Thursday, December 9, 2010

Did I Finish Strong? Did I walk straight? What will be said of me?

It seems as though this day would never come. The end of FPO. This feeling though in my stomach is vaguely familiar. It reminds me a lot of how the past two summers have ended for me. Anyone who has ever worked at SWO knows what this feels like. You are going strong trying to finish well and pour every last ounce of your energy into these kids and then all of a sudden it is over. Just as quickly as it came upon you it is now gone. You wonder what happened, you wonder if you can gain any of your sanity back, and if these people you just spent the last three months of your life with will become your new best friends when you all part your ways. Is it possible to get that close with a person in just three short months, that can't be true. It is though. It happens.
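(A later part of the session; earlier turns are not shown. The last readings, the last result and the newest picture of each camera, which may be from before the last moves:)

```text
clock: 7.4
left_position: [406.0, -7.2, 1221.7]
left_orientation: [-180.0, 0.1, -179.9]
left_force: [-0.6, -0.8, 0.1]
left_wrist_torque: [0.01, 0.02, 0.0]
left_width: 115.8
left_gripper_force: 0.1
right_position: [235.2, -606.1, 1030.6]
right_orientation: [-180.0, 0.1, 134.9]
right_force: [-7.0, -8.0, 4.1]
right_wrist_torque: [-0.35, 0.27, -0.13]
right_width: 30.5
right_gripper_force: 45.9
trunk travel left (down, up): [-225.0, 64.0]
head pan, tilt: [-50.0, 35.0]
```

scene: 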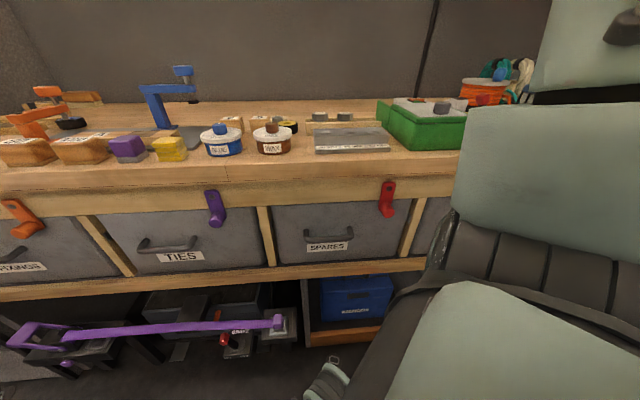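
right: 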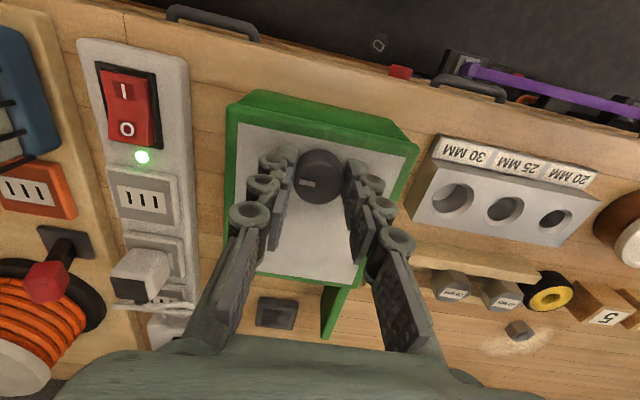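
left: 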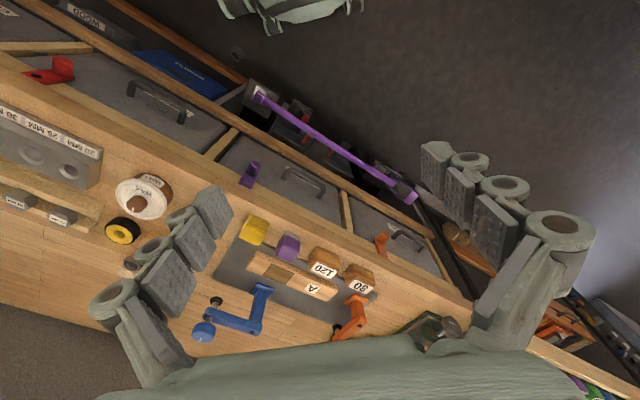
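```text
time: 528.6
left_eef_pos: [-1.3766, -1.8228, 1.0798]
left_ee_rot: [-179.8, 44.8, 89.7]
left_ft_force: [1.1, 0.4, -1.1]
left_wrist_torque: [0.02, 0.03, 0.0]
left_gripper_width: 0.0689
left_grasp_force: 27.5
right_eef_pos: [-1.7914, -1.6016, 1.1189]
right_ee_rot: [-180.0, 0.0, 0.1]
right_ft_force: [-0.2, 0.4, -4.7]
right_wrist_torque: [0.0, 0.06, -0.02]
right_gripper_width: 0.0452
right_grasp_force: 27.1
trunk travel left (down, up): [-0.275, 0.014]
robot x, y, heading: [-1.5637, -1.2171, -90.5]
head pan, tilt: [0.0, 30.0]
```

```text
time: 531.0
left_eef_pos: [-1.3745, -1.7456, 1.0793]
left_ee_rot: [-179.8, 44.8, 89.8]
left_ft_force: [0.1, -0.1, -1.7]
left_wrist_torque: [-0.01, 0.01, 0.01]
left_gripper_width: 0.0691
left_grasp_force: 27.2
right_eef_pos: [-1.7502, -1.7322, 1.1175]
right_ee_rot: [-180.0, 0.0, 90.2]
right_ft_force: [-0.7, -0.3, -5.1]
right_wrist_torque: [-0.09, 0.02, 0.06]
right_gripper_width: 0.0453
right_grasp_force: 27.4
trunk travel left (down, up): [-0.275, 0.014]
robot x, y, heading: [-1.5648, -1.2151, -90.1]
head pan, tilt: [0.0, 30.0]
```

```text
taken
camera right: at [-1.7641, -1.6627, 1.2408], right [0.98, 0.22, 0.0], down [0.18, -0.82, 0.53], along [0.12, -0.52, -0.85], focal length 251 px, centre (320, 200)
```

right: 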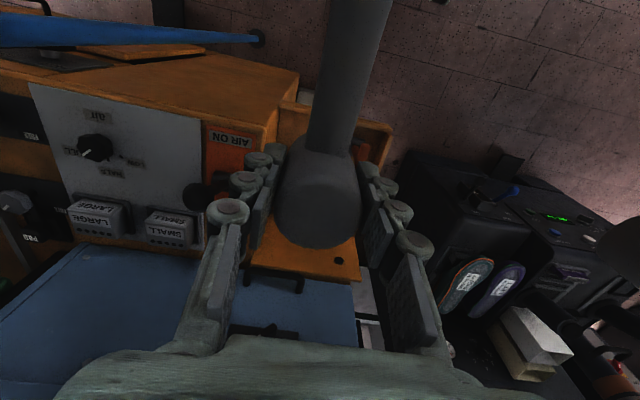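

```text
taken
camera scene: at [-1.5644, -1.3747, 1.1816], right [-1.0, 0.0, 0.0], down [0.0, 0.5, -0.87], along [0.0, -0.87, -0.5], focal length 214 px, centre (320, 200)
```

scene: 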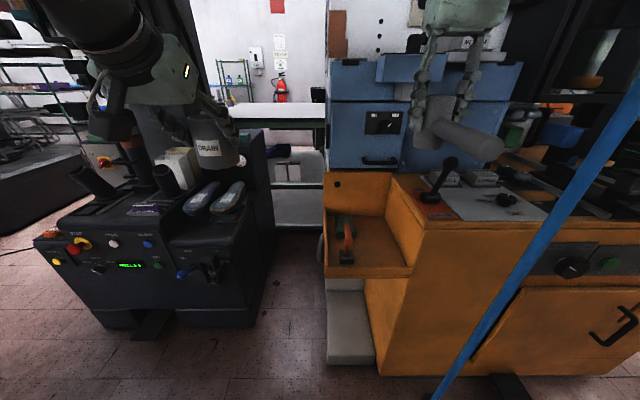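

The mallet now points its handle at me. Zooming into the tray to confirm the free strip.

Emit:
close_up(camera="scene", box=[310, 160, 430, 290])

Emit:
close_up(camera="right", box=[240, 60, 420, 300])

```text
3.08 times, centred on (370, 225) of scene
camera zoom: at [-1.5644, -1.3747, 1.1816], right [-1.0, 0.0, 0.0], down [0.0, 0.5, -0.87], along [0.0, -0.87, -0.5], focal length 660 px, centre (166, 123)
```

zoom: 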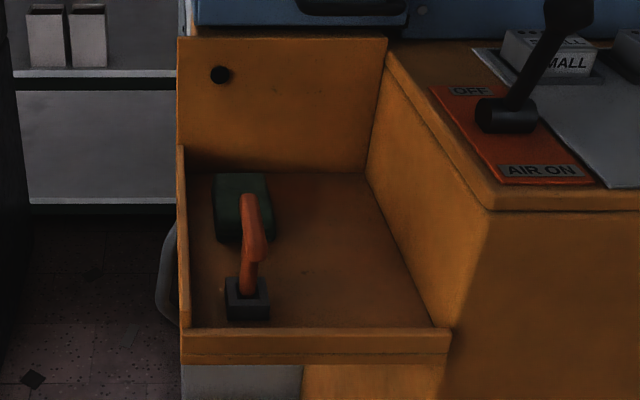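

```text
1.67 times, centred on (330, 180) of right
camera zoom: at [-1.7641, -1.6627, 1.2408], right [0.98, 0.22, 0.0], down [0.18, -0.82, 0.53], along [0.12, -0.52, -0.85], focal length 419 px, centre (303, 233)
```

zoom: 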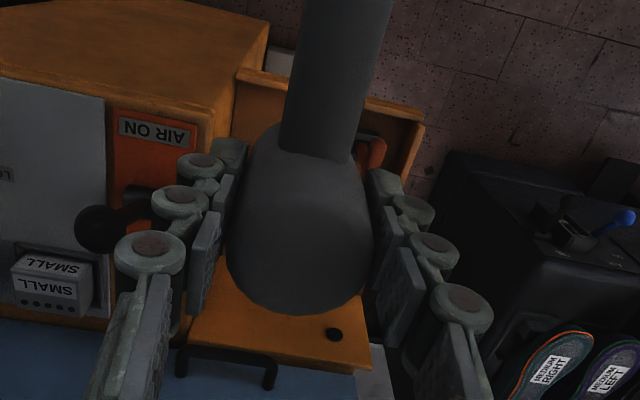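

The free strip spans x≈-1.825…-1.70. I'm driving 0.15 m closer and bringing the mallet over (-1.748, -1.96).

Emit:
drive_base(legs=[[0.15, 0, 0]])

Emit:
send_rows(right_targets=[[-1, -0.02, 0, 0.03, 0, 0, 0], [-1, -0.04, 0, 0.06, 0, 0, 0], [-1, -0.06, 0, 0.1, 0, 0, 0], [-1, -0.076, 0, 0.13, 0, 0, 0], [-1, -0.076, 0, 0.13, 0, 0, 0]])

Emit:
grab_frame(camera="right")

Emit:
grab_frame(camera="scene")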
It happened to me again, I am walking away from this experience with not only more tools in my toolbox, but also with more people to love in my corner. these people are now a part of my heart and I don't think I could remove them even if that desire crossed my mind. God has grafted them into my soul. I have once again gotten to experience what true community is all about. So as I look at saying goodbye to these fine people.....I'm just not going to say goodbye...I will say see you soon, because I just know that I will....I heard someone say that as a person in my line of work you get really good at saying goodbye...to friends, to family, to even children one day.....I think that we also become equally good at saying Hello!